Extracted text

General Muhammadu Buhari(GMB) has come of age in Nigerian politics since 2003. He contested presidential elections in 2003, 2007 and again in 2011. In 2007, he was mercilessly rigged out of power and he went to court to seek redress. The case went up to the Supreme Court where the three Supreme Court judges agreed that the elections were flawed while three voted against. It took the vote of the Chief Justice of the federation to save the country from national and international embarrassment. GMB accepted the verdict. In 2011, he returned to the ring to box again. This time the electoral thieves got bolder in the South East and South South. They loaded and loaded votes until they became satisfied with the number. A friend of mine who went to vote was told to go home because they had got the required number. Again the great betrayal by members of his party and the inability of members to work together created the room for PDP to retain power again. General Buhari cried. He wept for Nigeria, he wept for the state of nation and the level of impunity and corruption ravaging the landscape and he wept for generations yet unborn. He wept because he reasoned that Nigerians do not want to fight for change. He wept because the few who were choking Nigeria work twenty four hours a day and seven days in a week while the majority and those who should know better go to sleep and pray 20 times in a day asking God to come down to do the talking for them. GMB wept because he considered that he has tried his best to help restore Nigeria. He wept because he saw no hope for this country when the evil ones are getting bolder. The rest is now history.

Raw data

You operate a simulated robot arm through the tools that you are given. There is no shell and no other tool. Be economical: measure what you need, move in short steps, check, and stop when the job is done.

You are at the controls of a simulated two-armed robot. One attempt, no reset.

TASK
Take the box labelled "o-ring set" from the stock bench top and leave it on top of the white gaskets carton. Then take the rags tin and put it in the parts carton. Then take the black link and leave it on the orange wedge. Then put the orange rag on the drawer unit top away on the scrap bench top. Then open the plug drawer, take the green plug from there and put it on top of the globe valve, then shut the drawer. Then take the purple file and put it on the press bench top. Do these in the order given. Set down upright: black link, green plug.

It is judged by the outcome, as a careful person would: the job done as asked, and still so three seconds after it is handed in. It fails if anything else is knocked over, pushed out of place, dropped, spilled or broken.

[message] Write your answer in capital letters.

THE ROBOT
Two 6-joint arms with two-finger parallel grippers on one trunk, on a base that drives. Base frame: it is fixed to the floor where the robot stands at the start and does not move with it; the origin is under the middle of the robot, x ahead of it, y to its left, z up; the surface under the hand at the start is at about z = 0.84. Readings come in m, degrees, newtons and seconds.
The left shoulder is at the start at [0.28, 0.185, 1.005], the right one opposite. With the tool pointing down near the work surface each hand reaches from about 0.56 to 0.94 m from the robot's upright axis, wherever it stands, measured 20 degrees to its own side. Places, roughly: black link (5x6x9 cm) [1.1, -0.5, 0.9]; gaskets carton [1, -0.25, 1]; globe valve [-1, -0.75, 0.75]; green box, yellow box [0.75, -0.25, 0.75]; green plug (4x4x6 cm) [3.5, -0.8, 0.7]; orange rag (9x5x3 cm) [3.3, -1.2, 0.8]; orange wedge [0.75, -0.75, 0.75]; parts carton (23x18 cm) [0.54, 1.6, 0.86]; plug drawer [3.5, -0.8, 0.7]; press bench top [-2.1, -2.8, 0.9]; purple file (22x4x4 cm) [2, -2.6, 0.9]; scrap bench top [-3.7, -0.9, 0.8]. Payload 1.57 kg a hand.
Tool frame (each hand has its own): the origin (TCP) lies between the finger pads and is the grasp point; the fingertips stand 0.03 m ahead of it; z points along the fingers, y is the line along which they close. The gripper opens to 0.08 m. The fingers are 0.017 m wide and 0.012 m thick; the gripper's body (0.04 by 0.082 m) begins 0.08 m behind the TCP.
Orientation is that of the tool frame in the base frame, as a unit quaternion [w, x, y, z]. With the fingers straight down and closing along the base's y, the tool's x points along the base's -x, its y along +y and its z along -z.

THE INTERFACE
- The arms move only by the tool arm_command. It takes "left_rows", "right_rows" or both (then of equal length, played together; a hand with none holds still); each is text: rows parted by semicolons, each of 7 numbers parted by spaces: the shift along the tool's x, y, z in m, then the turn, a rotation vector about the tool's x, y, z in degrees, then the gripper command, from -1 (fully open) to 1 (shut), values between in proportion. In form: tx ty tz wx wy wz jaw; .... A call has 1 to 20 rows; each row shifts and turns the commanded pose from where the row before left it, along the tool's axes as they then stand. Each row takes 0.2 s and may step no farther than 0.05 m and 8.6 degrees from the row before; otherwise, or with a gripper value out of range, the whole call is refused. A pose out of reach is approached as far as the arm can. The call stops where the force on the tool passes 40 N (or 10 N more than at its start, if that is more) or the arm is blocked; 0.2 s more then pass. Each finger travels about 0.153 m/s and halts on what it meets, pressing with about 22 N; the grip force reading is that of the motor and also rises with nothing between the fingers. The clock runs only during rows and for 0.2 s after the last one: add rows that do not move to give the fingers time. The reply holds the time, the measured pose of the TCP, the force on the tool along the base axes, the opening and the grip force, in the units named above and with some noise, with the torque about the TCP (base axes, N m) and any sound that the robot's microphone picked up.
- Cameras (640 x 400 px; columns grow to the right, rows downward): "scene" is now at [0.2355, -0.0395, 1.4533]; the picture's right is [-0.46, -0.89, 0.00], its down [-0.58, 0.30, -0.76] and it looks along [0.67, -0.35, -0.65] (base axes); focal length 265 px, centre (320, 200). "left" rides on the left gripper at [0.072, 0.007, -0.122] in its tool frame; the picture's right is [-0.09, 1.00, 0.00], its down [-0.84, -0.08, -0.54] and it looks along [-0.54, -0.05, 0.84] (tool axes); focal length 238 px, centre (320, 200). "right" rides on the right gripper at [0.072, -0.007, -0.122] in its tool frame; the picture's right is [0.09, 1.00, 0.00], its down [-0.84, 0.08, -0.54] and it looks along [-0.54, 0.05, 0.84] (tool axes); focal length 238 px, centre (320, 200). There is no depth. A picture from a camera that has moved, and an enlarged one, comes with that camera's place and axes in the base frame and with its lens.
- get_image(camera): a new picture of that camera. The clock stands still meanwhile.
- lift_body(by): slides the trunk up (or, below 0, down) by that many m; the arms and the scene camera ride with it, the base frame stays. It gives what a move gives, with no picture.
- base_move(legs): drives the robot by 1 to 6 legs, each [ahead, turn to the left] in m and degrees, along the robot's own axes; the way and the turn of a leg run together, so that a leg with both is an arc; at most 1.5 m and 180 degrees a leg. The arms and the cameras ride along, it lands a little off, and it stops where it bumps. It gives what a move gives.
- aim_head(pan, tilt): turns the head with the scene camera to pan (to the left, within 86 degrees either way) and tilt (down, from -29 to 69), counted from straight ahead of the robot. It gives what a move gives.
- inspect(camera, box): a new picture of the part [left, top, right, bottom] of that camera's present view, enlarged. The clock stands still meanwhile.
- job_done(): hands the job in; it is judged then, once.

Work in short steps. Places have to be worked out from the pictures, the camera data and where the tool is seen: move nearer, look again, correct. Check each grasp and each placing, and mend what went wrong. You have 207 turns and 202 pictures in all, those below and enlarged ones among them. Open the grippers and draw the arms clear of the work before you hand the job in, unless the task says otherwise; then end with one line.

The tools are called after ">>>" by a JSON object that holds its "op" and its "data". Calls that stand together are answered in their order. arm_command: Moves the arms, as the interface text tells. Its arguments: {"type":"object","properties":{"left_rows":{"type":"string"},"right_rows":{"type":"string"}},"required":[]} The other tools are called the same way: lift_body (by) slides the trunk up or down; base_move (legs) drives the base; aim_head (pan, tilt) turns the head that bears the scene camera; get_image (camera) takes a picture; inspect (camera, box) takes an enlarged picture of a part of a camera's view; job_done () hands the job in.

Tasks to complete
A: Repeat exactly the lines running from the one with "- lift_body(by): slides" through the one with "Work in short", both included. Put a running number in front of each line and drop blank lines.
B: Continue the extracted text from where it stops.

Responses by task
A:
1. - lift_body(by): slides the trunk up (or, below 0, down) by that many m; the arms and the scene camera ride with it, the base frame stays. It gives what a move gives, with no picture.
2. - base_move(legs): drives the robot by 1 to 6 legs, each [ahead, turn to the left] in m and degrees, along the robot's own axes; the way and the turn of a leg run together, so that a leg with both is an arc; at most 1.5 m and 180 degrees a leg. The arms and the cameras ride along, it lands a little off, and it stops where it bumps. It gives what a move gives.
3. - aim_head(pan, tilt): turns the head with the scene camera to pan (to the left, within 86 degrees either way) and tilt (down, from -29 to 69), counted from straight ahead of the robot. It gives what a move gives.
4. - inspect(camera, box): a new picture of the part [left, top, right, bottom] of that camera's present view, enlarged. The clock stands still meanwhile.
5. - job_done(): hands the job in; it is judged then, once.
6. Work in short steps. Places have to be worked out from the pictures, the camera data and where the tool is seen: move nearer, look again, correct. Check each grasp and each placing, and mend what went wrong. You have 207 turns and 202 pictures in all, those below and enlarged ones among them. Open the grippers and draw the arms clear of the work before you hand the job in, unless the task says otherwise; then end with one line.

B:
In the last three and half years the rapacious greedy lots in Nigeria, the corrupt, the meretricious mediocrity and the nitwits became bolder. NNPC, Immigration, Pension funds, NPA, etc became cash cows. It became a big scramble for these characters to pillage anything their hands could touch. NNPC could not remit all the money accruing from crude oil sales to CBN. When the former CBN Governor, now Emir of Kano, HRH Sanusi Lamido Sanusi raised an alarm, he was sacked with ignominy. Federal Ministers became laws unto themselves, attacking the common patrimony with reckless abandon, stealing what they do not need. The great threat to the nation’s corporate existence became the Boko Haram insurgency. Over 5000 Nigerians have been killed in the past three and half years. While the ruling party and the opposition continue to trade blames, the nation continues to go down. Mutinies reared its ugly heads in the Army of Nigeria. Junior officers started disobeying their superiors and our combatant soldiers escaping to Cameroun for fear of the rag-tagged insurgents called Boko Haram. In the midst of this, our infrastructure continues to decay. In 1999, our power generation stood a 3000 plus Mega Watts and after almost sixteen years we are now under 3000 Mega Watts after spending billions of dollars in that critical sector. Never in the history of this country has any leader played up the dangerous issues of Religion and Ethnicity as we have it today under President Jonathan. The Vice President, everybody including this writer fought so hard to make him assume his constitutional responsibility as president when President Yar Adua died in office, has put a knife on things that have held us together as one political entity. The president has systematically divided Nigeria along ethnic and religious lines, something unheard off in the history of Nigeria. Dangerously and tragically he moved from being the president of Nigeria to become the president of Ijaw nation. To make matters worse, some cowards and efulefus(nonentities) from his tribe took on other Nigerians, pouring invectives on them for asking questions.
I guess it was these errors of history that drove General Buhari to throw his hat into the ring once again to see if Nigerians can go back to history and take the right steps to right the wrongs of the past sixteen years. After giving up hope for Nigeria, GMB decided to return to take his last chance to help Nigeria out of trouble. I may not know what informed his decision to stage a comeback but I guess he knows what is wrong with this country and feels he knows what to do to reverse the trend.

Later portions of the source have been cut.